EXCERPT PROVIDED |

>>>>>

No ID required. No background check. Just a forged signature and a trip to the county clerk.
In 2022, this happened to two of our buildings. If you own real estate, you are a target.
The Texas county recording system runs on a "notice" basis. The clerk’s job is to record documents. Not verify them.
A criminal created a fake deed for two of our assets. They used a cut-and-paste notary stamp pulled from a different public record. They used a courier to send the documents into the clerk’s office. The courier handed over the forged paper and paid $30 in cash.
The clerk accepted the document. No driver's license. No signature check.
The public record showed a Delaware LLC owned my property. $6 million in equity vanished from the legal chain of title in seconds.
Once a criminal controls the deed, they have two moves. They sell the property to an unsuspecting buyer and disappear with the cash. Or they get a hard money loan against it, collect the proceeds, and vanish. Either way, they try to be long gone before you find out.
I found out during a refinance. My title company called with a question: "Why did you quitclaim these buildings to a new entity?"
I hadn't.
I contacted the Dallas Police Department, the FBI, and the Texas Secretary of State. Every agency gave the same answer: they are overwhelmed with this type of fraud and didn't have the time or resources to pursue it.
The criminals hide behind Delaware shells and registered agents. The county takes cash, so there is no bank trail. There is no ID requirement, so there is no face for the cameras.

<<<<<

YOUR TASKS |
1 > Copy the part of the excerpt provided from the words "The Texas county" through the words "title in seconds.".
2 > Resume the excerpt provided where it left off.

RECORDS SHOWN |
>>>>>

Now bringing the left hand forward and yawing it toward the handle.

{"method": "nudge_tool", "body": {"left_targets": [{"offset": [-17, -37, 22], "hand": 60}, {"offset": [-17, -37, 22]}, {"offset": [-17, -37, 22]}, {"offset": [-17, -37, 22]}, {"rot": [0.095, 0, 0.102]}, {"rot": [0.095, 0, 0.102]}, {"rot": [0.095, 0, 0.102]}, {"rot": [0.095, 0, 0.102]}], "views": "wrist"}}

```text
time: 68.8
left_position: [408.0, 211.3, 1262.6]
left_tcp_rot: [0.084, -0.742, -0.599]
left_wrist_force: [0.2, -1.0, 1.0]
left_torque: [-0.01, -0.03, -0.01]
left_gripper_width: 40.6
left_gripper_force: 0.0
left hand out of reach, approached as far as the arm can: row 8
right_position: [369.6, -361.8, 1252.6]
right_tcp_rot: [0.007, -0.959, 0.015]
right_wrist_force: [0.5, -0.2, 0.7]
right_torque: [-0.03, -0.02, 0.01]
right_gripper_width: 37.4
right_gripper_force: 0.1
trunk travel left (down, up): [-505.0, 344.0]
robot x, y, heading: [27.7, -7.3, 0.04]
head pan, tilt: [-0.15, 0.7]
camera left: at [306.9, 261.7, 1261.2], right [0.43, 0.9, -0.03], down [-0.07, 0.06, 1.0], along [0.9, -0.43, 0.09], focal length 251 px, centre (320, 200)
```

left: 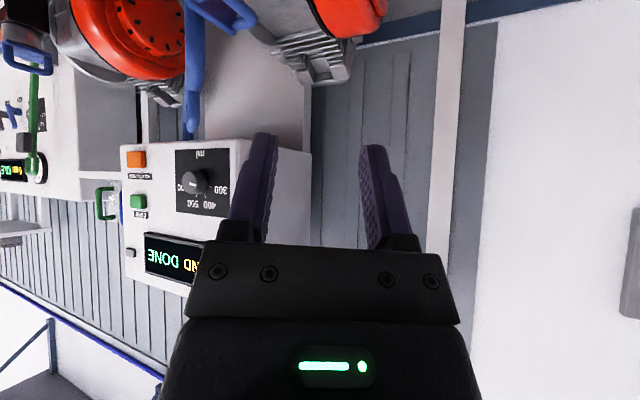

<<<<<
>>>>>

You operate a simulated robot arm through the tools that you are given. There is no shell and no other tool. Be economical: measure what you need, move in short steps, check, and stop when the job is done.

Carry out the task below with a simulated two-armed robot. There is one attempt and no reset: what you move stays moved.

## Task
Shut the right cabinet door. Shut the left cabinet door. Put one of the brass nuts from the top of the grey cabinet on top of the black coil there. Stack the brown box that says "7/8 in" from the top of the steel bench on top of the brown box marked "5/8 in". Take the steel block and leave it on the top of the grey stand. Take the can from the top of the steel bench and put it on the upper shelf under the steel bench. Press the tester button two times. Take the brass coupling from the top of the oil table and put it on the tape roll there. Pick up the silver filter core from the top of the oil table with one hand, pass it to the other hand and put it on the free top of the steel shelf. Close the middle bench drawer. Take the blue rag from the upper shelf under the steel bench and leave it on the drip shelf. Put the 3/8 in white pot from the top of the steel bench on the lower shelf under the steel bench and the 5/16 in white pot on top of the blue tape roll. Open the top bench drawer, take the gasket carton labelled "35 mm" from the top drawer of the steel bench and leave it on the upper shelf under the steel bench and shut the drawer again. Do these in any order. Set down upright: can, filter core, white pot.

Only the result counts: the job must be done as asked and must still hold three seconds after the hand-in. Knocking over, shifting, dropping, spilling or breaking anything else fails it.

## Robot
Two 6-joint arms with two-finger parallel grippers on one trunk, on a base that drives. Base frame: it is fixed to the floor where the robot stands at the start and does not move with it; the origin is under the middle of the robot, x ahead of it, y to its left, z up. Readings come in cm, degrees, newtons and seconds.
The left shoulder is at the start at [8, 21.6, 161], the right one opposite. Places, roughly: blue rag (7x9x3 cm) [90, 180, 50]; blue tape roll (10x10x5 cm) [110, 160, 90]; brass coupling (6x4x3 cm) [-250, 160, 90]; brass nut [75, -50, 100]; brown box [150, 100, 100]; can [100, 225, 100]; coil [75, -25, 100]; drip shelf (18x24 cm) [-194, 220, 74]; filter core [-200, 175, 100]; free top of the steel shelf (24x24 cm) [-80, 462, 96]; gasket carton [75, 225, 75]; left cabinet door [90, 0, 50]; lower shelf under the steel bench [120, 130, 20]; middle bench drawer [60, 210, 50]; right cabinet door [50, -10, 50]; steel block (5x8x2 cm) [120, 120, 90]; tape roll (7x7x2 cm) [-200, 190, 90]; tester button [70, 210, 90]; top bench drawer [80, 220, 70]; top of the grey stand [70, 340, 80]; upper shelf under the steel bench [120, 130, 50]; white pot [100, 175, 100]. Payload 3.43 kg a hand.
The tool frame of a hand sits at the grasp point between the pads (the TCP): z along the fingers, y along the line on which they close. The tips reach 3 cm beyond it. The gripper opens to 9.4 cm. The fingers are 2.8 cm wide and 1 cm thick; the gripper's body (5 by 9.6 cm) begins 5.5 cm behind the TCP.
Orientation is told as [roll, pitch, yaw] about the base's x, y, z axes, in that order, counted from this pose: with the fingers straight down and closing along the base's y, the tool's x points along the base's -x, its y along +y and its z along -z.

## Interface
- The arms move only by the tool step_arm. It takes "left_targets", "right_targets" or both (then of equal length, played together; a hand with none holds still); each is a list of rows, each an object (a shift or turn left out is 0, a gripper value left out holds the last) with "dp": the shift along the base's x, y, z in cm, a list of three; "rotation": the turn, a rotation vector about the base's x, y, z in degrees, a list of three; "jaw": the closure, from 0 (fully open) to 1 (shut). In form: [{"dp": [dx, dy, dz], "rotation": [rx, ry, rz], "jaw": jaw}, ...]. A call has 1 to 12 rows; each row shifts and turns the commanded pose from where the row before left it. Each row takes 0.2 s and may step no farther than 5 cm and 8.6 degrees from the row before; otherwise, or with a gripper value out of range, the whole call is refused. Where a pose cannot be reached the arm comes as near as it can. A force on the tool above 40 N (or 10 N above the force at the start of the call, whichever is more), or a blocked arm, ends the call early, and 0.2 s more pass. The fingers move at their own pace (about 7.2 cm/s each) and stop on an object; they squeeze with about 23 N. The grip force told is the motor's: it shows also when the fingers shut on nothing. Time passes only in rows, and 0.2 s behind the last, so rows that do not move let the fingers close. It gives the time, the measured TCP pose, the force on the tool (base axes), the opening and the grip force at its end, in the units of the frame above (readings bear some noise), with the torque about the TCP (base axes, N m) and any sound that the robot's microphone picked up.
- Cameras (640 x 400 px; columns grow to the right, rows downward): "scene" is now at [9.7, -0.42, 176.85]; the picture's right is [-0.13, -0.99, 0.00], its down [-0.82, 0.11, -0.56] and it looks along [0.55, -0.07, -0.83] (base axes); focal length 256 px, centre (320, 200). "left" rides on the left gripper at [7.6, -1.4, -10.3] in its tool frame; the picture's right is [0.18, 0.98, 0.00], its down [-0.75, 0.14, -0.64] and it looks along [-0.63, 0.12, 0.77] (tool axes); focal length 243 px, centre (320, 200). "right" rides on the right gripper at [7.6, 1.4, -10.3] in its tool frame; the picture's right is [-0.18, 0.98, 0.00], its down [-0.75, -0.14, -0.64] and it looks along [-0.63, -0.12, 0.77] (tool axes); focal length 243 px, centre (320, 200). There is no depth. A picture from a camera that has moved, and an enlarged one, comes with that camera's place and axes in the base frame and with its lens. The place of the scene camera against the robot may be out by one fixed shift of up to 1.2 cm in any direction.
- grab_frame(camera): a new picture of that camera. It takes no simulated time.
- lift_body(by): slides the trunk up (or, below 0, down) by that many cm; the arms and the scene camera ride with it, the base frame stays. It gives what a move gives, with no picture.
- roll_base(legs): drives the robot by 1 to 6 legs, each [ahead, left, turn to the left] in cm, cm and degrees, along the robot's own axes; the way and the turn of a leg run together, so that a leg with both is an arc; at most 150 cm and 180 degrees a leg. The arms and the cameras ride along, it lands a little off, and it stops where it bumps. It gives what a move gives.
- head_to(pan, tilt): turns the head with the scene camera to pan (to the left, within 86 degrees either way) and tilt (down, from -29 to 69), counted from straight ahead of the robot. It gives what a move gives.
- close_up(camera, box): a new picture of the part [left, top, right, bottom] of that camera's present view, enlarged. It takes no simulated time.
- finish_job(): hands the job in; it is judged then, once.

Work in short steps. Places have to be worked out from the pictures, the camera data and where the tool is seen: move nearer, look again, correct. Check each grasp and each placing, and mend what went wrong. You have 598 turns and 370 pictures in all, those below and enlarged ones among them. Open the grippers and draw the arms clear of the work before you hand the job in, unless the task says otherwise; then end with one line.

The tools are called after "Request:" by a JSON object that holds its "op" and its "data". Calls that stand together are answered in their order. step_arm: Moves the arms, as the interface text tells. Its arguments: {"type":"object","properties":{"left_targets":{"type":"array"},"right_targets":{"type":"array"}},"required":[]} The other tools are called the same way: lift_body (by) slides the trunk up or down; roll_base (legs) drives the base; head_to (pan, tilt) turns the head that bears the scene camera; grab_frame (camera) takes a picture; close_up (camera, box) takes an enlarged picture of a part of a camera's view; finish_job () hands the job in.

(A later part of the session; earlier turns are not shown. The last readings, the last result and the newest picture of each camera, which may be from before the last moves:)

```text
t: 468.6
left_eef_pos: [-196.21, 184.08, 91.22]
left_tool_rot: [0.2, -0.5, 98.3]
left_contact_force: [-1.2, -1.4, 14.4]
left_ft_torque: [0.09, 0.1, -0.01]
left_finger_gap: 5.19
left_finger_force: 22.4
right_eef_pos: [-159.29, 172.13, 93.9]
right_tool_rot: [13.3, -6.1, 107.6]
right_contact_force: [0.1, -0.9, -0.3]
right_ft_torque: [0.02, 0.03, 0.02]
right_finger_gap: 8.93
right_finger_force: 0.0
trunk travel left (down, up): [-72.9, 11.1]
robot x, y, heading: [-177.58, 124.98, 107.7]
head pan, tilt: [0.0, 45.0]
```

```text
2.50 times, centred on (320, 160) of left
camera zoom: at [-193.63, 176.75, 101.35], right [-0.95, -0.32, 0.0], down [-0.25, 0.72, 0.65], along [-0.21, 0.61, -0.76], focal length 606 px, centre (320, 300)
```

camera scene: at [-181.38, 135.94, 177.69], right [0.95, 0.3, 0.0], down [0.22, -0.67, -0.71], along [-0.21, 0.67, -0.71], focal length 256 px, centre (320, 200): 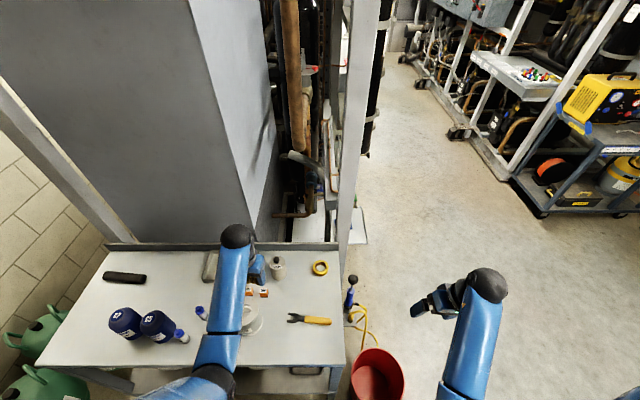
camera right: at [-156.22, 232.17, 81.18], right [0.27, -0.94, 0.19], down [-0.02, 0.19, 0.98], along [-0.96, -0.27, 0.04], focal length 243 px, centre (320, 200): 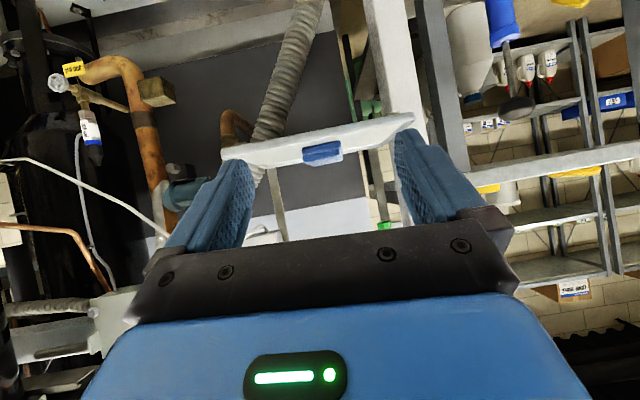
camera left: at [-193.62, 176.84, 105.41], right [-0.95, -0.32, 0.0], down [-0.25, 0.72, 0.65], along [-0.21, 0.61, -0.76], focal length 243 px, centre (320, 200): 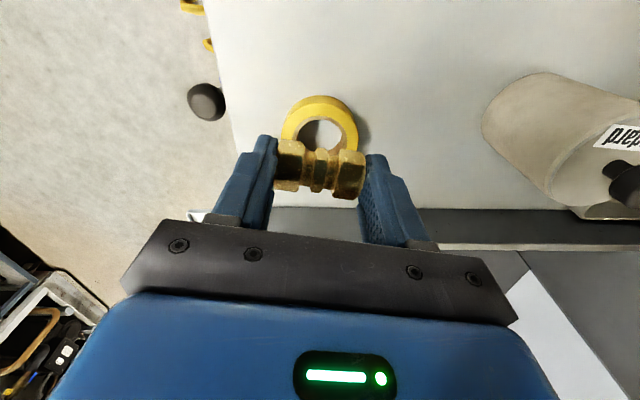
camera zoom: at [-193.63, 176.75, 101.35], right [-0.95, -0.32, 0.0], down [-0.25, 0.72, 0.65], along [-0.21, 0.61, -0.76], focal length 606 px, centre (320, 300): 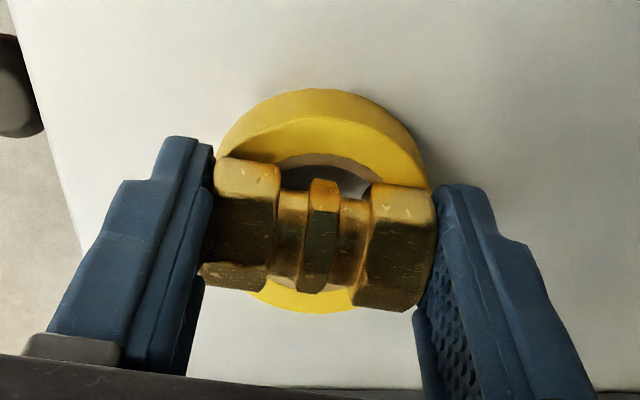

<<<<<

RESPONSES TO THE EXERCISE |
1 >
The Texas county recording system runs on a "notice" basis. The clerk’s job is to record documents. Not verify them.
A criminal created a fake deed for two of our assets. They used a cut-and-paste notary stamp pulled from a different public record. They used a courier to send the documents into the clerk’s office. The courier handed over the forged paper and paid $30 in cash.
The clerk accepted the document. No driver's license. No signature check.
The public record showed a Delaware LLC owned my property. $6 million in equity vanished from the legal chain of title in seconds.

2 >
Most investors assume their title policy covers this. It does not.
Standard title insurance covers defects that existed before you closed. It guarantees you received a clean deed at purchase.
It does nothing for crimes committed after.
This is a gap in your risk management you did not know you had.
It took 90 days of legal work to fix.
The "new owner" was a ghost. I had to file a lawsuit to quiet the title. I spent $20,000 in legal fees and secured a default judgment because the criminals never showed up to court (obviously).
I won. But I am out $20,000 and three months of sleep.
Criminals hunt three targets: raw land, free-and-clear buildings, and estate properties.
A mortgage acts as a tripwire because banks flag transfers. If you own your assets outright, you are defenseless.
Here is what I did after this happened to me:
Property alerts. Most counties offer a free service that emails you when a document is recorded against your parcel number. Sign up for every asset you own. This costs nothing.
Entity audits. Make sure your Secretary of State filings are current. Criminals look for lapsed registrations and "zombie" entities to find their next target.
Push for policy change. State legislatures are starting to act. The law must require a government-issued ID to record a transfer of real property. It is insane that it does not.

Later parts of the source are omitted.